Instruction:
Copy out each line of the listing that has the word "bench" in it.

Raw records:
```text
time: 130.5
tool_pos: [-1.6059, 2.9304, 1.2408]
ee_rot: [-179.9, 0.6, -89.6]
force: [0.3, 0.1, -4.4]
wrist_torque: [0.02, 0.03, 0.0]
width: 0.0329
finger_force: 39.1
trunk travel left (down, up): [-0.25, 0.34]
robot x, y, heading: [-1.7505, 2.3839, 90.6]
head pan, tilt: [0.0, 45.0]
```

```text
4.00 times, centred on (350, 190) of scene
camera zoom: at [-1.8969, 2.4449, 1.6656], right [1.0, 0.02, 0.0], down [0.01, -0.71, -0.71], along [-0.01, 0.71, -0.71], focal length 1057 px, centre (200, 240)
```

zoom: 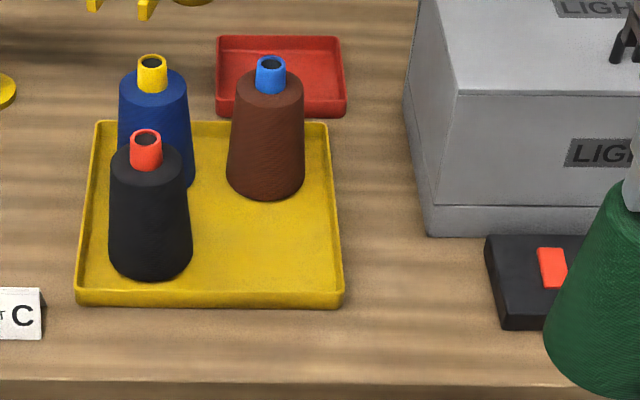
---
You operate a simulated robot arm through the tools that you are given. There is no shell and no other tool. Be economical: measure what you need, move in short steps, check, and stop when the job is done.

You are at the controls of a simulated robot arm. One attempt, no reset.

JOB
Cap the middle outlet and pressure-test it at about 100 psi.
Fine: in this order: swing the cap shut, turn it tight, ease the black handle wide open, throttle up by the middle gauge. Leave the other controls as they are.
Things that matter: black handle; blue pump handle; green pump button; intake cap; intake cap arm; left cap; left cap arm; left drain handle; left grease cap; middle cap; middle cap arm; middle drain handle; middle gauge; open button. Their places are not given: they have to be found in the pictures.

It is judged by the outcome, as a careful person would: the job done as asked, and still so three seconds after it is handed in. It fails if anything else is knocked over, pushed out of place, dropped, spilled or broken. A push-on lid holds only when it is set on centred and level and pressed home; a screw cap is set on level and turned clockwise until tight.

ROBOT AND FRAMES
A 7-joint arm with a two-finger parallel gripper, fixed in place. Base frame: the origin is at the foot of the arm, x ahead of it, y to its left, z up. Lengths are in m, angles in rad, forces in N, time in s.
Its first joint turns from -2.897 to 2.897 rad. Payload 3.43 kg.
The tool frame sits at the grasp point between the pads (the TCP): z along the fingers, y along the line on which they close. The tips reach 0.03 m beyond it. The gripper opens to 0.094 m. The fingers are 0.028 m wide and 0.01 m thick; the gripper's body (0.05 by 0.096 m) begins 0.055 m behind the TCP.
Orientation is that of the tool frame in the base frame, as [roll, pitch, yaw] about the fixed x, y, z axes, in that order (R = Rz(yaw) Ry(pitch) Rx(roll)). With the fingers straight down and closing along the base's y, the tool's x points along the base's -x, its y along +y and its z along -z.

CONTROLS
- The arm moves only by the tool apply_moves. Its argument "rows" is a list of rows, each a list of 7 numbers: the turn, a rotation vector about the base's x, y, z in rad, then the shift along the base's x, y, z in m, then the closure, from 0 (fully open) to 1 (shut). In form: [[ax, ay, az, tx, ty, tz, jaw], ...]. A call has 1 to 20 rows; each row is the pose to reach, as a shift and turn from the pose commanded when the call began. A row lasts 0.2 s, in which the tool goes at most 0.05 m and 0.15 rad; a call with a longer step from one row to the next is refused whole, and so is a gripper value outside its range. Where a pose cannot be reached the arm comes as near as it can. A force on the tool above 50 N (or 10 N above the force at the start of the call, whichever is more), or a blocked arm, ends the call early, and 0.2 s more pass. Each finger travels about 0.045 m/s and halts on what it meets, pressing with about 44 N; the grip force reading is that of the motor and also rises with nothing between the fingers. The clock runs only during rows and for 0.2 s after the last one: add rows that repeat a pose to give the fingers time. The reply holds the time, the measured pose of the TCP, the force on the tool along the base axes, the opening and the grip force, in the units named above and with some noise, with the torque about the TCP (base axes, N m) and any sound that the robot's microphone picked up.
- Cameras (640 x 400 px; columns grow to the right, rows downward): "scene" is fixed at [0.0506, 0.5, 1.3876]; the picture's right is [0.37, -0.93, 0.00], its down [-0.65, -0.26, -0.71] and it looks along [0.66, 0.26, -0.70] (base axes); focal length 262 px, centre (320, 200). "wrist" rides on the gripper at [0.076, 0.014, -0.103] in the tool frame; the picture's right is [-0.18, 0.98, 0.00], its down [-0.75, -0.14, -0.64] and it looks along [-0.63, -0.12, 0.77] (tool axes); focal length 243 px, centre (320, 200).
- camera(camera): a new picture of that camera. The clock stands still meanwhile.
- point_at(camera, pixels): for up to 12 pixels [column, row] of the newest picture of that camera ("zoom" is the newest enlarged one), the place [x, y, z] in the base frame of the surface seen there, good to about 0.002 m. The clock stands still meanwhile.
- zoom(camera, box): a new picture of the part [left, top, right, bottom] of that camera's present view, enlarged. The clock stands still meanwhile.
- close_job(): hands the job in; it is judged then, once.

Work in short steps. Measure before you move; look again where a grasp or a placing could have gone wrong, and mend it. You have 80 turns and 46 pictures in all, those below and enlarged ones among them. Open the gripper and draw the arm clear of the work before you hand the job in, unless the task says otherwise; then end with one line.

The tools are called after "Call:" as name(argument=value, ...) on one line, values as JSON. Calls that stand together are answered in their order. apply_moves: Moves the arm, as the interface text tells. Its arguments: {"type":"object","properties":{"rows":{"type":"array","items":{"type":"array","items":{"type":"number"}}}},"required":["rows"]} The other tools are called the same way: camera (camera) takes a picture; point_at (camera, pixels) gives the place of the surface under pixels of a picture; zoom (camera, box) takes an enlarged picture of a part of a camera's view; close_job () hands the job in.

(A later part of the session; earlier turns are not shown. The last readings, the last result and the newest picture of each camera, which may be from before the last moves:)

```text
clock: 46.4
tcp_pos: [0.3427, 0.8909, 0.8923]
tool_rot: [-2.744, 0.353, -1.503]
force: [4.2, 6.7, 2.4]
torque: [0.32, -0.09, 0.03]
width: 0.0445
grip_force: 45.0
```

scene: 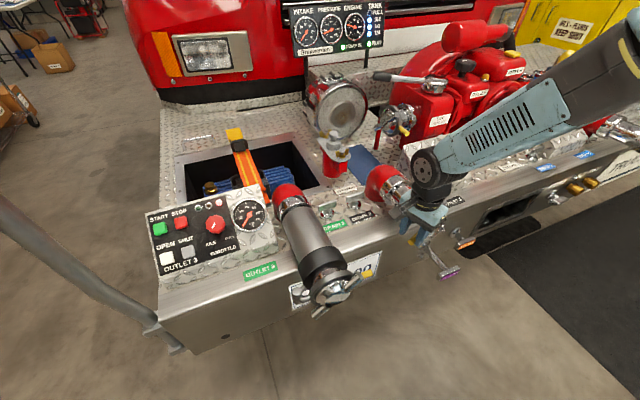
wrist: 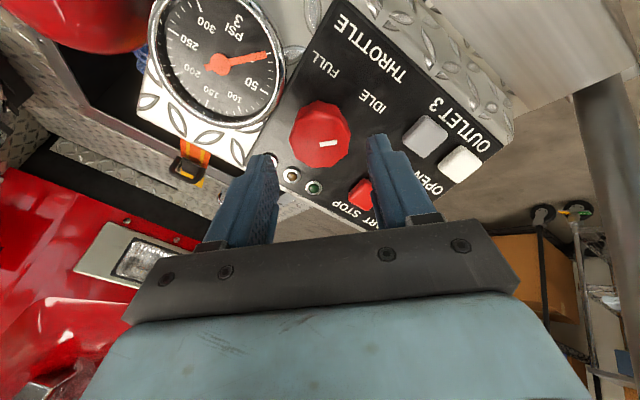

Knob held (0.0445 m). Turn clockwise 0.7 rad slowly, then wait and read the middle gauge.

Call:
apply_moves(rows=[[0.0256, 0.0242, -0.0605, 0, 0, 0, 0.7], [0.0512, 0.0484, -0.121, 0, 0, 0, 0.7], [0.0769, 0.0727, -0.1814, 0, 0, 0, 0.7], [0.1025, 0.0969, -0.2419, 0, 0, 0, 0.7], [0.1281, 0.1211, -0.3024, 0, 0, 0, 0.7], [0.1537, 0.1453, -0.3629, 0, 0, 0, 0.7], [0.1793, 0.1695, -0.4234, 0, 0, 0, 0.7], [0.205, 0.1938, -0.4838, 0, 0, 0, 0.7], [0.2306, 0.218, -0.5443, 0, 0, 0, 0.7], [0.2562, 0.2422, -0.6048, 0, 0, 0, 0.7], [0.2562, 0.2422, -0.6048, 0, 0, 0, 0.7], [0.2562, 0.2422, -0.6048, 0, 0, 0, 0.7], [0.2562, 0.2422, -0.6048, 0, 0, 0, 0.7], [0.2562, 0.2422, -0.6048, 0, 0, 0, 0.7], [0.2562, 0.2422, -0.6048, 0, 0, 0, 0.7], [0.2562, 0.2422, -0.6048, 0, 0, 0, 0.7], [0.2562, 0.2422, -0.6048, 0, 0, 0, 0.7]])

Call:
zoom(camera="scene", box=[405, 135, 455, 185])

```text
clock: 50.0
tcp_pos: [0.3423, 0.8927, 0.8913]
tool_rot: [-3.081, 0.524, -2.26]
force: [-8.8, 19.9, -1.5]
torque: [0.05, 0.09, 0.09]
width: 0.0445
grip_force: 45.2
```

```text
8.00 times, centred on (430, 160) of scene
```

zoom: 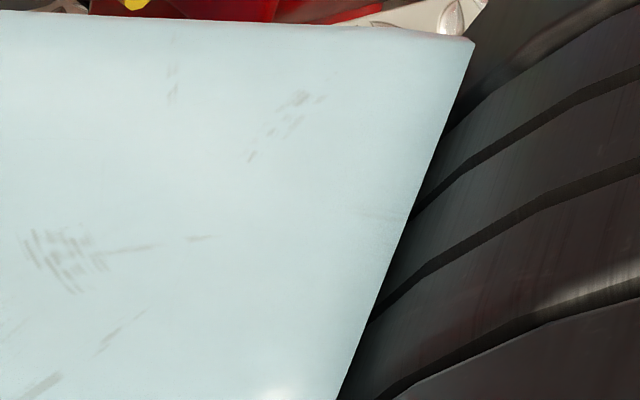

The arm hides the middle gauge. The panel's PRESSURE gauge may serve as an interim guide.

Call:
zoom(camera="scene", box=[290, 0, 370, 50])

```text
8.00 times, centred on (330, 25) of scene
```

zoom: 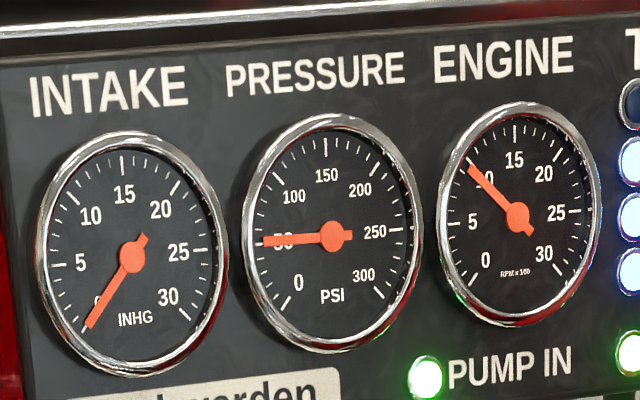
--
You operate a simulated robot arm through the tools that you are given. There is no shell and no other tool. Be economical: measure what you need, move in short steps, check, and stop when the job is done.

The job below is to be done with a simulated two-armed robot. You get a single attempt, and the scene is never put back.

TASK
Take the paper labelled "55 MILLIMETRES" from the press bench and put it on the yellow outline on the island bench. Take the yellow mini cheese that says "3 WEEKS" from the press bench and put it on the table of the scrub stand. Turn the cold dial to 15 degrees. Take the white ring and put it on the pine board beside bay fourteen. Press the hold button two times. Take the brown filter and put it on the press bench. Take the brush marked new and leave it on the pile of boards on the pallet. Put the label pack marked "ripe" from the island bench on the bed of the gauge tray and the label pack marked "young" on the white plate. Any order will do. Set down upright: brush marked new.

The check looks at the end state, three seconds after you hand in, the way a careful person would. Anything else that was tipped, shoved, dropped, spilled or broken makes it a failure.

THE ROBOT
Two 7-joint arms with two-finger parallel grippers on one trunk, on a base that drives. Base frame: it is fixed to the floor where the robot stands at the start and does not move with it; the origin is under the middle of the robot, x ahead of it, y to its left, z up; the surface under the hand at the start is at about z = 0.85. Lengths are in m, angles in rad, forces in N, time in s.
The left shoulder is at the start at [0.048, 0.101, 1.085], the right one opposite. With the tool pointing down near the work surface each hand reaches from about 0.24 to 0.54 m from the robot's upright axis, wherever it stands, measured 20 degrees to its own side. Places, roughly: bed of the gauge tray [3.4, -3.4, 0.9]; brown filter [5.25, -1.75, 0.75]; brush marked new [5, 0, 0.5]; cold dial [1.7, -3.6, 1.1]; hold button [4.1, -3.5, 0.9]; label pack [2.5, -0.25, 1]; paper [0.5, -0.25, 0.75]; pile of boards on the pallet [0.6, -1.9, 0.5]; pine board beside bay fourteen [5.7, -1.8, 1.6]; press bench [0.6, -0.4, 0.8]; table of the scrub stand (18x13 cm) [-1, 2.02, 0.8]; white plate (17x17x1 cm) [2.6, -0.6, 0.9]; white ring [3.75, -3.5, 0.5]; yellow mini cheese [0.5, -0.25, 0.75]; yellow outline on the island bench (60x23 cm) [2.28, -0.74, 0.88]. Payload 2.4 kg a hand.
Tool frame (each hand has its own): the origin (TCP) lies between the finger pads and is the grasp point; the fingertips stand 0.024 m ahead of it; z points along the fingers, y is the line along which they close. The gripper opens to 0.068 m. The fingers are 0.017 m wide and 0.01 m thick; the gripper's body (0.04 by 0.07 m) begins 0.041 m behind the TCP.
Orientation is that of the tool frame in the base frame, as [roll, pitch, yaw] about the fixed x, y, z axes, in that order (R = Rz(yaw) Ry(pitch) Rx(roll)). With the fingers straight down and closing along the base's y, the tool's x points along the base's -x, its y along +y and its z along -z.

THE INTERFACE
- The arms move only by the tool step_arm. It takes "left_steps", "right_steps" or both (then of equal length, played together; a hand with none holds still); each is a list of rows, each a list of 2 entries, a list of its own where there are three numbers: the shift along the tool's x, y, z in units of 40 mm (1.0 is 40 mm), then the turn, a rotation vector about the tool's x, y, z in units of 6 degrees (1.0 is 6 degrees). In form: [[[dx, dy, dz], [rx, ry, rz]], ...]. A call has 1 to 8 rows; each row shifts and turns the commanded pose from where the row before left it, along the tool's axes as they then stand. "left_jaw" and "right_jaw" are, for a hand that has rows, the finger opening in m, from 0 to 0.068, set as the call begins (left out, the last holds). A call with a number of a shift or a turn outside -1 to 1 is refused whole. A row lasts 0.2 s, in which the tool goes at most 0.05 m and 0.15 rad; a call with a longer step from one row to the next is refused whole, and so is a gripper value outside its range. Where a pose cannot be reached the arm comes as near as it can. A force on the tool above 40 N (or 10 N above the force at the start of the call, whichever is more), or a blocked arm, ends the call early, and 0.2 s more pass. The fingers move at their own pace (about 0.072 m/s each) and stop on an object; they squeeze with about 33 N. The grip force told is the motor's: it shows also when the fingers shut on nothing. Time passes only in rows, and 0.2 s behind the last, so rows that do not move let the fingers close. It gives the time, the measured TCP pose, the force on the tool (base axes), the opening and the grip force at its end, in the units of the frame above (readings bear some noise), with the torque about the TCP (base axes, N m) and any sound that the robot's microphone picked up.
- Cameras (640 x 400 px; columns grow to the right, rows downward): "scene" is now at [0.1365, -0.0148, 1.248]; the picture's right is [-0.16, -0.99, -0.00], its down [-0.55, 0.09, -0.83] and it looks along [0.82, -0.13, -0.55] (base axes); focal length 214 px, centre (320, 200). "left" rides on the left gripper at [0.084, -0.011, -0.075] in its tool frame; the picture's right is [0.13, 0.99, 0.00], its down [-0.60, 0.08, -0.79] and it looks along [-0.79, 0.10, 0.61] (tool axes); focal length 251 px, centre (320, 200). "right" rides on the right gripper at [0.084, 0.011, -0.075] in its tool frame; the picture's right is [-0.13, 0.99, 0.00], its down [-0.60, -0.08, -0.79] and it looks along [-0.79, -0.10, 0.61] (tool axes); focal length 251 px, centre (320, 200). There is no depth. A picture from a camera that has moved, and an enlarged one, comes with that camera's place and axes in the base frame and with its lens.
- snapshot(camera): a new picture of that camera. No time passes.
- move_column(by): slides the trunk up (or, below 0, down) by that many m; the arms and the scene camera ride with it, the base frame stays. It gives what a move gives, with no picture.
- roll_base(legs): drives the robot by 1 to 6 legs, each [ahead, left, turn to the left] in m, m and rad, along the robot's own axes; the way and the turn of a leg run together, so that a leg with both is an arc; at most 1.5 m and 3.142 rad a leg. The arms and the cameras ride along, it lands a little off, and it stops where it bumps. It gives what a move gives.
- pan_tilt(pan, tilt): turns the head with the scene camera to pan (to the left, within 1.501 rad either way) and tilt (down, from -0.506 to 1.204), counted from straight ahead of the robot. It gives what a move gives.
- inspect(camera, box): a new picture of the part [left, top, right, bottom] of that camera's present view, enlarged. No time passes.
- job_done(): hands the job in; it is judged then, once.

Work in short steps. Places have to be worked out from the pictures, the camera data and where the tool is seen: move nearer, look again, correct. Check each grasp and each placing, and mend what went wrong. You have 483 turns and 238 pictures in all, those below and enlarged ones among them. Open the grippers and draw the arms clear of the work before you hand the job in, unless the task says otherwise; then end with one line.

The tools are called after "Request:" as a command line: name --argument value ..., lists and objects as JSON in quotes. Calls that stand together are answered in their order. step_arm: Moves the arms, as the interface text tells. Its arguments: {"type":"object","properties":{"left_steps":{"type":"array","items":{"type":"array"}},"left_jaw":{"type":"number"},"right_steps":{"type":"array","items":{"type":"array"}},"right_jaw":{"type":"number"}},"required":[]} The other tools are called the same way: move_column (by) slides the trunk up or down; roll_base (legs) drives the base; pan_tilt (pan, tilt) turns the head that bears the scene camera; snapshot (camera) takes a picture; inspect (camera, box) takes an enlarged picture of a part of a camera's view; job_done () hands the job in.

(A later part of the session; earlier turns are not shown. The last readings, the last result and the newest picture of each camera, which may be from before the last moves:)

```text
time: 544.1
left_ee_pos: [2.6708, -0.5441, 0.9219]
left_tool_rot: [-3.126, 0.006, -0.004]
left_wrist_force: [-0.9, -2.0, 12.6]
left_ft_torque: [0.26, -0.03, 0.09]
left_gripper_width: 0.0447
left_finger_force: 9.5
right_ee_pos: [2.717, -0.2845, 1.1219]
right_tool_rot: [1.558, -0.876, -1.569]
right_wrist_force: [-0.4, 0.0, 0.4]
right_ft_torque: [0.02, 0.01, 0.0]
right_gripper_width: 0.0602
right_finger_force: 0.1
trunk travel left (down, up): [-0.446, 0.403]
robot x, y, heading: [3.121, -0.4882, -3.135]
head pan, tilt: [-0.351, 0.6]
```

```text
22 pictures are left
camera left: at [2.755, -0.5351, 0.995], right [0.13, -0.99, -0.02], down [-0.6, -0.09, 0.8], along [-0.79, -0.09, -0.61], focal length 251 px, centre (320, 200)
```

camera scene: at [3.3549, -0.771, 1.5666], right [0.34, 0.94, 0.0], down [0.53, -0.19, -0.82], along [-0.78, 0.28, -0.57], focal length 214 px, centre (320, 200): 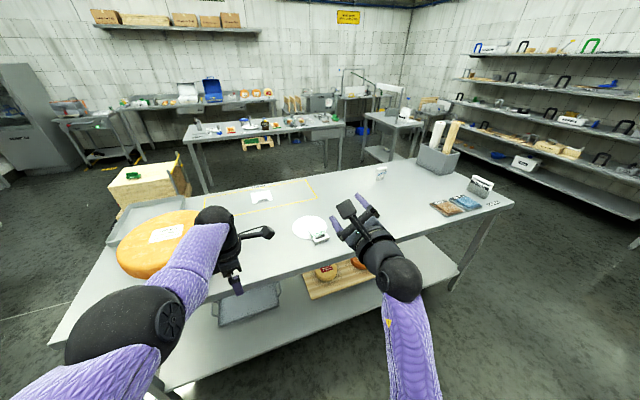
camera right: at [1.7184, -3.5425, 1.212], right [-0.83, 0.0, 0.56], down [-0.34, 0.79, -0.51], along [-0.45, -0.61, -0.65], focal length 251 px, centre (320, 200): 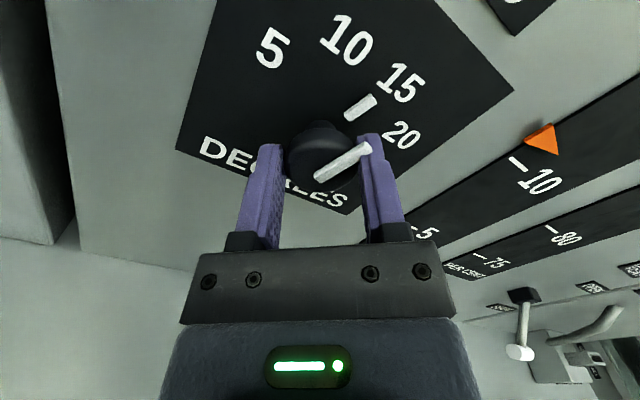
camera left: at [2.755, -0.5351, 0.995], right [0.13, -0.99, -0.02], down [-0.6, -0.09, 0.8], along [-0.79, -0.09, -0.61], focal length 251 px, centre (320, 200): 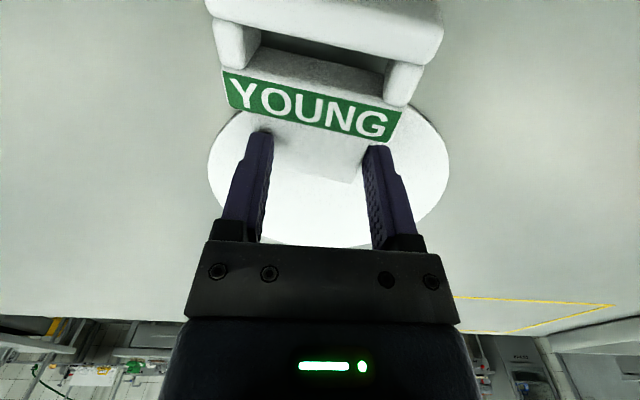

Result:
Take the paper labelled "55 MILLIMETRES" from the press bench and put it on the yellow outline on the island bench. Take the yellow mini cheese that says "3 WEEKS" from the press bench and put it on the table of the scrub stand. Turn the cold dial to 15 degrees. Take the white ring and put it on the pine board beside bay fourteen. Press the hold button two times. Take the brown filter and put it on the press bench. Take the brush marked new and leave it on the pile of boards on the pallet. Put the label pack marked "ripe" from the island bench on the bed of the gauge tray and the label pack marked "young" on the white plate. Any order will do. Set down upright: brush marked new.
The left shoulder is at the start at [0.048, 0.101, 1.085], the right one opposite. With the tool pointing down near the work surface each hand reaches from about 0.24 to 0.54 m from the robot's upright axis, wherever it stands, measured 20 degrees to its own side. Places, roughly: bed of the gauge tray [3.4, -3.4, 0.9]; brown filter [5.25, -1.75, 0.75]; brush marked new [5, 0, 0.5]; cold dial [1.7, -3.6, 1.1]; hold button [4.1, -3.5, 0.9]; label pack [2.5, -0.25, 1]; paper [0.5, -0.25, 0.75]; pile of boards on the pallet [0.6, -1.9, 0.5]; pine board beside bay fourteen [5.7, -1.8, 1.6]; press bench [0.6, -0.4, 0.8]; table of the scrub stand (18x13 cm) [-1, 2.02, 0.8]; white plate (17x17x1 cm) [2.6, -0.6, 0.9]; white ring [3.75, -3.5, 0.5]; yellow mini cheese [0.5, -0.25, 0.75]; yellow outline on the island bench (60x23 cm) [2.28, -0.74, 0.88]. Payload 2.4 kg a hand.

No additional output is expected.